Directions for this task
Repeat the span of the passage given whose first words are "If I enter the" and whose last words are "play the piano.".

Passage given
---------------
A couple of weeks ago, I caught myself in the middle of getting online for no good reason. I realized that these computer sessions were robbing me of large amounts of my day in small increments, and leaving me feeling terrible. Fifteen minutes here, fifteen minutes there: I added those times up and realized that every day, I was losing at least two hours of time mindlessly surfing through election news and that no good was coming from it. I decided to change things up a bit. I’d been meaning for a while to practice all the songs on piano that my children are learning, but I hadn’t found the time to do this. Now, many times when I feel a temptation to go online for no good reason, I sit down and practice the piano. It takes about 30 minutes, and it really feels good to learn this instrument. I also have a great appreciation now for how hard my children have been working to learn it themselves. I don’t feel terrible afterwards, either. Instead, I feel inspired.

I imagine that balancing screen time with life will be an ongoing challenge for me, but I feel like I have more tools to deal with it than I did before. I still check in with the election numbers, but in a much more balanced way, and I am sure that after this election something else will be a draw for me. I am not about to get rid of my Internet access, so I have to change my relationship with it. The challenge is to know where the line is between empty activity that drains me and more meaningful activity that informs and motivates me.

Knowing the difference between positive and negative online behavior is key. It starts with awareness and intention, and goes further if you have other options to choose from. If I am going onto the Internet with no awareness of my inner state of being and no intention at all, I can easily get sucked in. If I don’t know what else to do with myself, I can easily get sucked in. Maybe I am uneasy about something already, but I haven’t checked in with myself. Perhaps I have 15 minutes to kill before I go somewhere. I open the computer in a state of uneasiness with no real goal in mind. Maybe I look at some polling numbers that increase my uneasy feelings. Then I click on an article that talks about those numbers. Now I’m feeling downright anxious. I get on Facebook, unconsciously seeking some sort of camaraderie to make me feel less anxious. Instead, most of my Facebook friends are posting about politics and not in a feel-good way, and then on the “trending” side of the page, there is some article about some horrible thing some person did to an innocent child. My anxiety has shot up and my belief in humankind has tanked and now I look at the clock and realize that those 15 minutes have passed and I have to rush out the door because now I am late. I bring all that anxiety with me to wherever I am going, and none of it was necessary.

If I enter the vast world of the Internet with awareness, intention, and a list of options other than the Internet to choose from, things go differently. If I build in a moment to ask myself how I am feeling, I might discover any number of things. Maybe I am hungry, maybe I am stressed, maybe I feel great, maybe I am bored. Knowing what I am feeling is important because it is possible that there are things I need to address in myself before I can go online. If I am hungry, eating is a better choice for me than going online. If I am stressed, I’d be better served by taking a moment to address the underlying causes of my stress. If I feel great, I might want to spend some time just feeling great. If I am bored, this could be a great time to play the piano.
---------------
Given information
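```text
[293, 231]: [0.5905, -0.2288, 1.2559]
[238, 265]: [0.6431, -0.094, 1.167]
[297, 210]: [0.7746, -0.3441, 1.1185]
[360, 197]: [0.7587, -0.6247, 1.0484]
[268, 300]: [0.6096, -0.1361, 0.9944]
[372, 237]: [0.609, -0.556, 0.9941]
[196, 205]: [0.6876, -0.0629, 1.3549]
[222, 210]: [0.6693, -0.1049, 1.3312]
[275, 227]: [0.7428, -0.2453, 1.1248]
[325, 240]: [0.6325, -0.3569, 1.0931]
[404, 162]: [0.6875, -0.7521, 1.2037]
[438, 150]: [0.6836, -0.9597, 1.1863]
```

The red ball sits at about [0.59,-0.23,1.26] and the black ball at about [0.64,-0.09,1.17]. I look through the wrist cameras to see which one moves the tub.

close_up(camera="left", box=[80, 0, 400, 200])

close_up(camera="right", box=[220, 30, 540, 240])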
---------------
Answer for the task
If I enter the vast world of the Internet with awareness, intention, and a list of options other than the Internet to choose from, things go differently. If I build in a moment to ask myself how I am feeling, I might discover any number of things. Maybe I am hungry, maybe I am stressed, maybe I feel great, maybe I am bored. Knowing what I am feeling is important because it is possible that there are things I need to address in myself before I can go online. If I am hungry, eating is a better choice for me than going online. If I am stressed, I’d be better served by taking a moment to address the underlying causes of my stress. If I feel great, I might want to spend some time just feeling great. If I am bored, this could be a great time to play the piano.